Letter to the Hon. Chris Murphy, Chair of the Senate Appropriations Subcommittee on Homeland Security, and the Hon. Shelley Moore Capito, Ranking Member of the Senate Appropriations Subcommittee on Homeland Security - Rosen Leads Bipartisan Call to Provide $10 Million in Funding for Cybersecurity Education and Training

Letter

Dear Chairman Murphy and Ranking Member Capito:

As you begin drafting the Fiscal Year 2022 (FY22) Department of Homeland Security Appropriations Bill, we respectfully request that you provide $10,000,000 for the Cybersecurity and Infrastructure Security Agency's (CISA) Cybersecurity Education and Training Assistance Program (CETAP) to continue building and strengthening a national cybersecurity workforce pipeline capacity through supporting elementary and secondary cybersecurity education.

Recent, unprecedented cyberattacks like the SolarWinds and Colonial Pipeline breaches demonstrate the urgency of solving the national cybersecurity workforce shortage. To address this gap, the Department of Homeland Security launched CETAP in 2012 with the goal of providing cybersecurity education to every K-12 student in the United States. CETAP is a competitively awarded grant that supports cybersecurity curriculum development, "train-the trainer" resources for elementary and secondary school teachers, and cybersecurity career opportunity awareness. The program currently provides cybersecurity workforce development assistance to all 50 states -- impacting over 3,000,000 students and training over 19,000 K-12 teachers across the country. Today, data shows that high schools teaching curricula developed through CETAP are sending four times more students into a cyber-based college or university degree program than those who are not using CETAP curricula. CETAP also embraces a focus on underserved schools in low socioeconomic regions, as approximately 51 percent of all new teachers are from low-income schools and CETAP's teacher professional development saw 71% percent of attendees come from low-income, Title 1 schools.
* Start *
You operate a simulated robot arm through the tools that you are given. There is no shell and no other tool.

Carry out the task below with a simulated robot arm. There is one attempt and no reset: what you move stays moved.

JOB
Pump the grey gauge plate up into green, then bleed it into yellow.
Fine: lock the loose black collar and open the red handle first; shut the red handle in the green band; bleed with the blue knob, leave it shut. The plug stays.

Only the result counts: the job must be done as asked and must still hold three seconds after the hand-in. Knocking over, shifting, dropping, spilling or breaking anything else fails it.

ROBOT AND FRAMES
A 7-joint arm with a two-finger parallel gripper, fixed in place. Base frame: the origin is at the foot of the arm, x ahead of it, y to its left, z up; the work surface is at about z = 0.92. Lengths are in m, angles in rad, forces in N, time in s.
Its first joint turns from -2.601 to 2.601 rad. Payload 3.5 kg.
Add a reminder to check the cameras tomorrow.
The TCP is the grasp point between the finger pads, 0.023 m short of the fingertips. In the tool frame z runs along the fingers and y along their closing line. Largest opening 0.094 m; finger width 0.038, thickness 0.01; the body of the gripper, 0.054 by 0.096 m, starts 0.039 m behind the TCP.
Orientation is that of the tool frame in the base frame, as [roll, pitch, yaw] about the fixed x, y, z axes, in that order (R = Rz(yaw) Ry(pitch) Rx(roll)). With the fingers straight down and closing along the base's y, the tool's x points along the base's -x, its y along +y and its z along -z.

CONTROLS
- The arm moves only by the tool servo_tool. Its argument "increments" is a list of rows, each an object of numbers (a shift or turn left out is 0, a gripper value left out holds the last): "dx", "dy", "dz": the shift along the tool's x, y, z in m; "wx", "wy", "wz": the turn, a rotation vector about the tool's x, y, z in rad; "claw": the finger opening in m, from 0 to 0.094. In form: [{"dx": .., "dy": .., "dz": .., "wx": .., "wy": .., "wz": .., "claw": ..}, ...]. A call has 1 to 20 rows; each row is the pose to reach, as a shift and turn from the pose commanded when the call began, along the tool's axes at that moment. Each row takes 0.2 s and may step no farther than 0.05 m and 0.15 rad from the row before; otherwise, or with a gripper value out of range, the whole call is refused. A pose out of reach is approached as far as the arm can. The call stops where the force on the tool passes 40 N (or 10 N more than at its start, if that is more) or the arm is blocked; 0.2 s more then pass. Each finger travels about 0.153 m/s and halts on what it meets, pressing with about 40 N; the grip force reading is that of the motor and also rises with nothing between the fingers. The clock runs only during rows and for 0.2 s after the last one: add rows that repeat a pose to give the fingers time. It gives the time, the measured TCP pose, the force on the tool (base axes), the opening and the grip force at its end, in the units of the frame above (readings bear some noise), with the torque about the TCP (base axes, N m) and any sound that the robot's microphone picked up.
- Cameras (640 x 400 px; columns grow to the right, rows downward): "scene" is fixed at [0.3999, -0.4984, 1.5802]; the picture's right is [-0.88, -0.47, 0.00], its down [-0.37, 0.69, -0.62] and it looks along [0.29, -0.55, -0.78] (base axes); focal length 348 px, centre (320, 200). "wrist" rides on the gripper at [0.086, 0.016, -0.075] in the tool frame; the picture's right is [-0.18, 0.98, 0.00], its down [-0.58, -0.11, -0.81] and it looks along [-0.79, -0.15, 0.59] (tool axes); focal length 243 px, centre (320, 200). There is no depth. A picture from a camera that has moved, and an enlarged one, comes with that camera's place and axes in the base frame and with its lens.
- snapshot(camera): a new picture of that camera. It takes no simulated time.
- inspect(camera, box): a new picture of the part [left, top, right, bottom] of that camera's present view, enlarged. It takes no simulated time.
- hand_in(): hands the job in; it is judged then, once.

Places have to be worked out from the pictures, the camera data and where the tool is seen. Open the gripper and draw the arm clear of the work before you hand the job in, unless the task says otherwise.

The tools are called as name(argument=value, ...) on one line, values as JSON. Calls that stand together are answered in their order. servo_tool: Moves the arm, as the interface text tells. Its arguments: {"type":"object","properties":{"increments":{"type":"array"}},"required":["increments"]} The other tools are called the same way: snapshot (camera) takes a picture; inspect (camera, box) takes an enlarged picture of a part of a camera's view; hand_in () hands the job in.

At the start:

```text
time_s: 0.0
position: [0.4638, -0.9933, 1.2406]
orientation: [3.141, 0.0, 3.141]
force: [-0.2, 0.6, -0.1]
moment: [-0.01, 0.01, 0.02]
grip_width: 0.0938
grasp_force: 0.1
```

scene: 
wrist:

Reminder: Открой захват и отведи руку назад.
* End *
Additional resources in FY22 would expand the reach of the program in classrooms across the country by enabling:

Increased access to curricula for educators;
Development of pathways for immediate job entry, more direct connection of high
schools to post-secondary workforce pathways, and engagements with more HBCU
institutions;
Expansion of recruiting and retaining students from military families for future cyber
employment;
Development of virtual curricula, resources that can be used by schools for student
asynchronous learning. Ideal for rural and underserved communities; and
Launching a virtual cyber laboratory specifically used for K-12 educators, providing an
application-based learning environment for real-world cybersecurity lessons.
The FY21 National Defense Authorization Act (NDAA) formally authorized CETAP and codified the program's mission as a leader in the dissemination of cybersecurity-focused K-12 education resources and training. The provision was modeled after a recommendation from the Cyberspace Solarium Commission. In Fiscal Year 2021, Congress funded CETAP at $4,300,000, enabling the launch of three K-12 initiatives focusing on Historically Black Colleges and University (HBCU) feeder high schools, military children, and students with disabilities.

As the Cyberspace Solarium Commission notes, CETAP has "significant room to grow." In FY22, we ask that you build on this important investment and fund CETAP at no less than $10,000,000, an increase of $5,700,000 above the FY21 enacted level, to allow CETAP to reach its full potential. Thank you for your consideration of this request.